= Your instructions =
From the listing below, extract each line containing the string "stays".
● ● ● ● ● ● ●
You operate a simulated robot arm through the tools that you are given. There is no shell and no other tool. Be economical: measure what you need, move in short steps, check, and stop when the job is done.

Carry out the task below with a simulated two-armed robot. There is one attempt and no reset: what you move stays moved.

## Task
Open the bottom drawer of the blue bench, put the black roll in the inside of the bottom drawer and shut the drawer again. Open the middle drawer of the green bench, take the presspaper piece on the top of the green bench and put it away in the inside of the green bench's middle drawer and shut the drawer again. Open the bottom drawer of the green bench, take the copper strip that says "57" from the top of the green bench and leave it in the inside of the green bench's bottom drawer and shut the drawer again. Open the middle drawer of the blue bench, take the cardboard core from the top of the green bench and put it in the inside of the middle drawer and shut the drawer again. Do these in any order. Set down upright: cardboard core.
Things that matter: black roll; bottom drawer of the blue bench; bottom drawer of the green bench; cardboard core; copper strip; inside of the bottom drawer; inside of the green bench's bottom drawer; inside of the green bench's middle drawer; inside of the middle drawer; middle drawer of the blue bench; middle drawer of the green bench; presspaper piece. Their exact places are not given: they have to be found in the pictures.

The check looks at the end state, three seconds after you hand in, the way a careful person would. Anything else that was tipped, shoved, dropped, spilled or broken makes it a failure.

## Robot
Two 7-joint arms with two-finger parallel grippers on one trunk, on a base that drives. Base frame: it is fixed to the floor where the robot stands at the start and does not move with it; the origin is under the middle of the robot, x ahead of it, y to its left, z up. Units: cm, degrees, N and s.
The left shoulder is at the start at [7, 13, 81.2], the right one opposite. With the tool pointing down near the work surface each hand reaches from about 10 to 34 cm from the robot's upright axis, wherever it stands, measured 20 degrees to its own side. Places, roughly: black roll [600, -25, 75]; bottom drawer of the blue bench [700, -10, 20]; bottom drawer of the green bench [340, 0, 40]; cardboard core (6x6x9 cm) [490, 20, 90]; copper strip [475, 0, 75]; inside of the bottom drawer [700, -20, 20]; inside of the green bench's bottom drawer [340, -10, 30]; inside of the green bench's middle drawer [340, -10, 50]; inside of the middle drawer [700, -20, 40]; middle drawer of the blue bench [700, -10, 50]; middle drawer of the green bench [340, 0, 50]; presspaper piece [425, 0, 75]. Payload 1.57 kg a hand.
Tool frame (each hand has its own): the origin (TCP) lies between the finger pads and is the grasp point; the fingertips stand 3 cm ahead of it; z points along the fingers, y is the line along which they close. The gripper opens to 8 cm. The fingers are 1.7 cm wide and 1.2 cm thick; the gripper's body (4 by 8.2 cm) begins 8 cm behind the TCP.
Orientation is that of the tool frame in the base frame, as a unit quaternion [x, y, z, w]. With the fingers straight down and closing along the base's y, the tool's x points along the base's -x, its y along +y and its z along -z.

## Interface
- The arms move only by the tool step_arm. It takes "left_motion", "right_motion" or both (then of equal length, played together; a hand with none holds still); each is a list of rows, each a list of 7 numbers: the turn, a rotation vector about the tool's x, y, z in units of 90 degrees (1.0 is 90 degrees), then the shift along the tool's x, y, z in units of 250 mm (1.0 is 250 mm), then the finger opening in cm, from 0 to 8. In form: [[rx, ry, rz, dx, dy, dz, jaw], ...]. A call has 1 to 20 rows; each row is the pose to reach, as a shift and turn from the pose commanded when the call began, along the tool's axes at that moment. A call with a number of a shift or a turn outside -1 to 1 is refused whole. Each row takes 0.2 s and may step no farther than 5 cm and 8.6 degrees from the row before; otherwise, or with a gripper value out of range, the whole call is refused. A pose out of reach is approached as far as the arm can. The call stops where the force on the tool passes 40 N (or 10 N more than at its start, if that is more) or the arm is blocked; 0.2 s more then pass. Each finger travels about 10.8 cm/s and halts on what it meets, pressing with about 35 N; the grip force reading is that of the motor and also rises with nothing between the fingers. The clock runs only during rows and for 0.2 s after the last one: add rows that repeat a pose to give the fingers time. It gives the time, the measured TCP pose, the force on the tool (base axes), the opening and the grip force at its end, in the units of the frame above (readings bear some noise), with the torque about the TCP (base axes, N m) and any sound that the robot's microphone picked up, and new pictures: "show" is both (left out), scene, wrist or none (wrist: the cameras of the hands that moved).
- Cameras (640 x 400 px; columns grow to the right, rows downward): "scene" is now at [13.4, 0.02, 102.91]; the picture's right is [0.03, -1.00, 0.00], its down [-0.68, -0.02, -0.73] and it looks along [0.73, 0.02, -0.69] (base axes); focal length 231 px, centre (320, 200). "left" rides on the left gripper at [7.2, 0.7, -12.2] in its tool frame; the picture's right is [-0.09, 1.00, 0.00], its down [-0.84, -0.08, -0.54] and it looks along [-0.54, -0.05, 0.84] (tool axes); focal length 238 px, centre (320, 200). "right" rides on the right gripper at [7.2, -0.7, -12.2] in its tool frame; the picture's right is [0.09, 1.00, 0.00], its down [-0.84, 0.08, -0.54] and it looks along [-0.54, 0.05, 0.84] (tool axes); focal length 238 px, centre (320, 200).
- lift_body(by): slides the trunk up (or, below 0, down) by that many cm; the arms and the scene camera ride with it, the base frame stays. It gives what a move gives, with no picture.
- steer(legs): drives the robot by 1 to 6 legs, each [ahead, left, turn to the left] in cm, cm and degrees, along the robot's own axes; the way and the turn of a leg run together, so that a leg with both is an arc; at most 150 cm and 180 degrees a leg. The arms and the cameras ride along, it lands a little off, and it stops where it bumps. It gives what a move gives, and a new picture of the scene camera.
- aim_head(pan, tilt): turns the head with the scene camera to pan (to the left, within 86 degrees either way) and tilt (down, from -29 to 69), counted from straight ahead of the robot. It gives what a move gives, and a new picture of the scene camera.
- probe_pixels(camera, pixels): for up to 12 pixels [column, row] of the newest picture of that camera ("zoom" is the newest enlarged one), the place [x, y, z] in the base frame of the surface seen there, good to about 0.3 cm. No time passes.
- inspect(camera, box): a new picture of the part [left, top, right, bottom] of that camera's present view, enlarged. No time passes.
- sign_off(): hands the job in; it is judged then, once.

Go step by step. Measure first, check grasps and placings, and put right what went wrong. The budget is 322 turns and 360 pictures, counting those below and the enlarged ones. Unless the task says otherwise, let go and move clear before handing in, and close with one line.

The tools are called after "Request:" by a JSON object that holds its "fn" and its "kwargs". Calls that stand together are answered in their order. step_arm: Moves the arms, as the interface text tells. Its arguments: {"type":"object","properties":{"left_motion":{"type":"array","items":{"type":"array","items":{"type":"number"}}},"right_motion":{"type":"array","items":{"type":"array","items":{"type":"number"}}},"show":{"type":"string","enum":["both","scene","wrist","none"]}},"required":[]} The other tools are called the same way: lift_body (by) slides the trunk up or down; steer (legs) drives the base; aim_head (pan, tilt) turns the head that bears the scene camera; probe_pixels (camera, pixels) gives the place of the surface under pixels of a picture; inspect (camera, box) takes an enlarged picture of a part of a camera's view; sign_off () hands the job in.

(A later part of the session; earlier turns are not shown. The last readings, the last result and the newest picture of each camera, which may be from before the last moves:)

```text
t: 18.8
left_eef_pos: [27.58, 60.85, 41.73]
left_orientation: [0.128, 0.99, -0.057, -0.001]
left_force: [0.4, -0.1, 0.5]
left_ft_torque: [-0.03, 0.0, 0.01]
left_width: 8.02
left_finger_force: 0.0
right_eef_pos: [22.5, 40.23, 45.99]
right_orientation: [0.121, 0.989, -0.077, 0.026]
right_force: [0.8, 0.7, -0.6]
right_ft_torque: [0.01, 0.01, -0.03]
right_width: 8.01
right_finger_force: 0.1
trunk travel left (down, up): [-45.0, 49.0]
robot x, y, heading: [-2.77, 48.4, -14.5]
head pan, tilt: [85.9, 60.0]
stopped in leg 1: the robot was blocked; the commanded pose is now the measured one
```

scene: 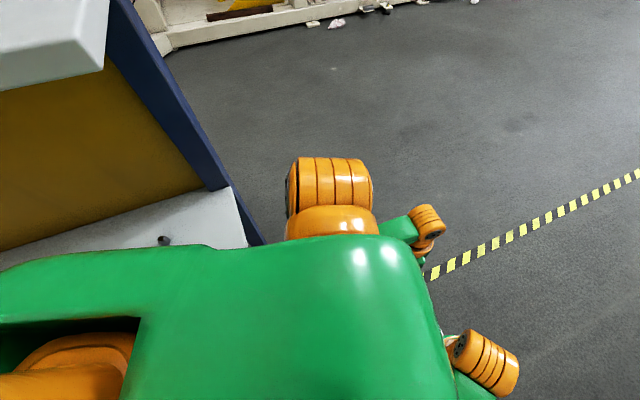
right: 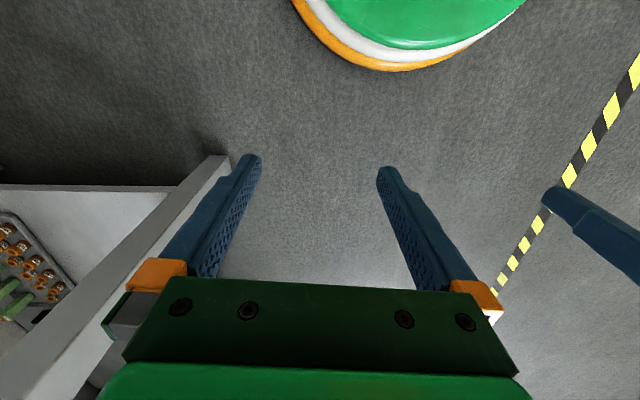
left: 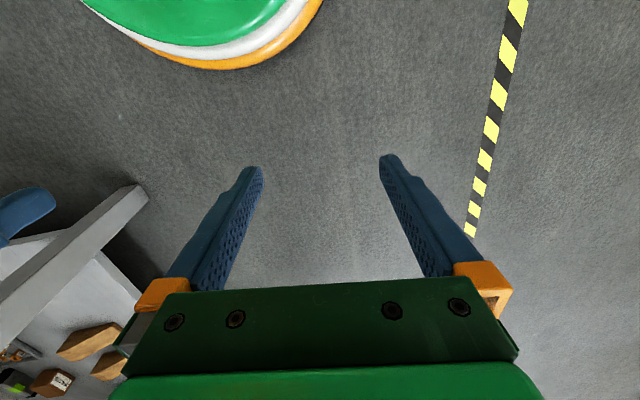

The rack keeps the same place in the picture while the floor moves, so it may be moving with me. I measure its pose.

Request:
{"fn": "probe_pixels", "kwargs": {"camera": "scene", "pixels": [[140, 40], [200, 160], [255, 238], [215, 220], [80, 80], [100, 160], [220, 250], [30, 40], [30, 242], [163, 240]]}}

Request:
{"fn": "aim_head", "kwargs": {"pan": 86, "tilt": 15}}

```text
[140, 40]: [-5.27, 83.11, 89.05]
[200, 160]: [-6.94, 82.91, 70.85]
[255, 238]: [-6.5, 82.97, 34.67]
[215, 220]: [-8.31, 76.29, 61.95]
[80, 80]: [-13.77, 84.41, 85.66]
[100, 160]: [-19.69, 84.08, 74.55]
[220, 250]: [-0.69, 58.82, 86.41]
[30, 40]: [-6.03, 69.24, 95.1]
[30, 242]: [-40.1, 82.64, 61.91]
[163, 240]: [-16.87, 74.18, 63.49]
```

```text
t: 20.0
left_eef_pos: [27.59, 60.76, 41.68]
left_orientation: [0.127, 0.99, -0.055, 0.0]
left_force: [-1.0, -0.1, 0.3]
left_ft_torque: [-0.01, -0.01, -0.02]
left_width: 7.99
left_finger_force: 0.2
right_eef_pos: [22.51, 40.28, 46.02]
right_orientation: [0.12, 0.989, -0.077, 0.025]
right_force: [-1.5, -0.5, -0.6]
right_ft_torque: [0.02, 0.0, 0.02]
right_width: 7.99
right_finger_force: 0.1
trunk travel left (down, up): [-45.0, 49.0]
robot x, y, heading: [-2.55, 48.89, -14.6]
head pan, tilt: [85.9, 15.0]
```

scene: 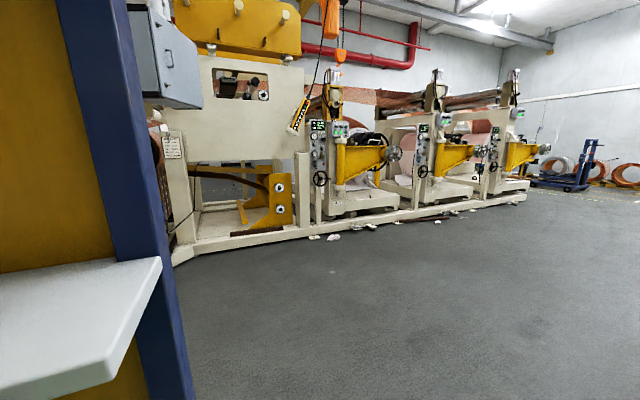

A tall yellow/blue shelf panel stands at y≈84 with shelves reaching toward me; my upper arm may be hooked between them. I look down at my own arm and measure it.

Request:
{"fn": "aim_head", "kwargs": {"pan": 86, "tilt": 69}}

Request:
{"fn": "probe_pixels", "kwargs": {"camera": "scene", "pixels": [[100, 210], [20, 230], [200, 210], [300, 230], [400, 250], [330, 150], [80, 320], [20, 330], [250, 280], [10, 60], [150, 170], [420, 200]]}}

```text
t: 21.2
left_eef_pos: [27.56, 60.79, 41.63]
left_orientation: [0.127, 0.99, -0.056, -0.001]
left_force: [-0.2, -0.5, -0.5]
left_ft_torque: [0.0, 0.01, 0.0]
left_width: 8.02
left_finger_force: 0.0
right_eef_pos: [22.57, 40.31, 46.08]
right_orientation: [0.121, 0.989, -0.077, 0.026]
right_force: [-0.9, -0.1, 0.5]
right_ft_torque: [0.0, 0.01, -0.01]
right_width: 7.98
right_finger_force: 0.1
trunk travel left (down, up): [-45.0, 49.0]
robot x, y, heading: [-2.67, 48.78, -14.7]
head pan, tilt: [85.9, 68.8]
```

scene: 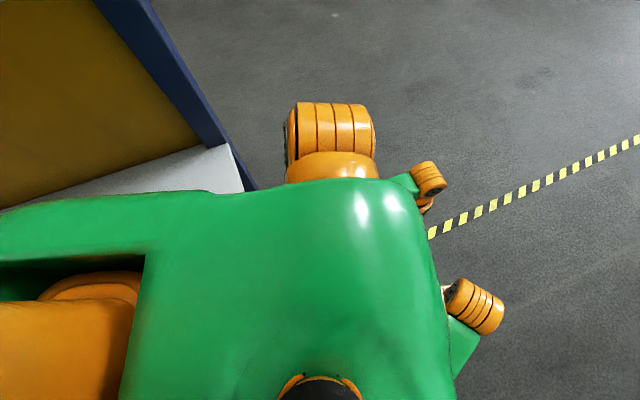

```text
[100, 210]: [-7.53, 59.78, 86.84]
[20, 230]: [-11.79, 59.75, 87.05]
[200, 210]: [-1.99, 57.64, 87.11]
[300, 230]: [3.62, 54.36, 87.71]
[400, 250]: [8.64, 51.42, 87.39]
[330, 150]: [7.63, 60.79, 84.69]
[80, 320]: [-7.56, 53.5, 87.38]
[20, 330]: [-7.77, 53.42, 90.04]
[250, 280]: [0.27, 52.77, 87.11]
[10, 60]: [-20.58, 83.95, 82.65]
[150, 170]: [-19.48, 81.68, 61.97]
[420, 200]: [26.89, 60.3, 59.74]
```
● ● ● ● ● ● ●
= Result for this exercise =
Carry out the task below with a simulated two-armed robot. There is one attempt and no reset: what you move stays moved.
- lift_body(by): slides the trunk up (or, below 0, down) by that many cm; the arms and the scene camera ride with it, the base frame stays. It gives what a move gives, with no picture.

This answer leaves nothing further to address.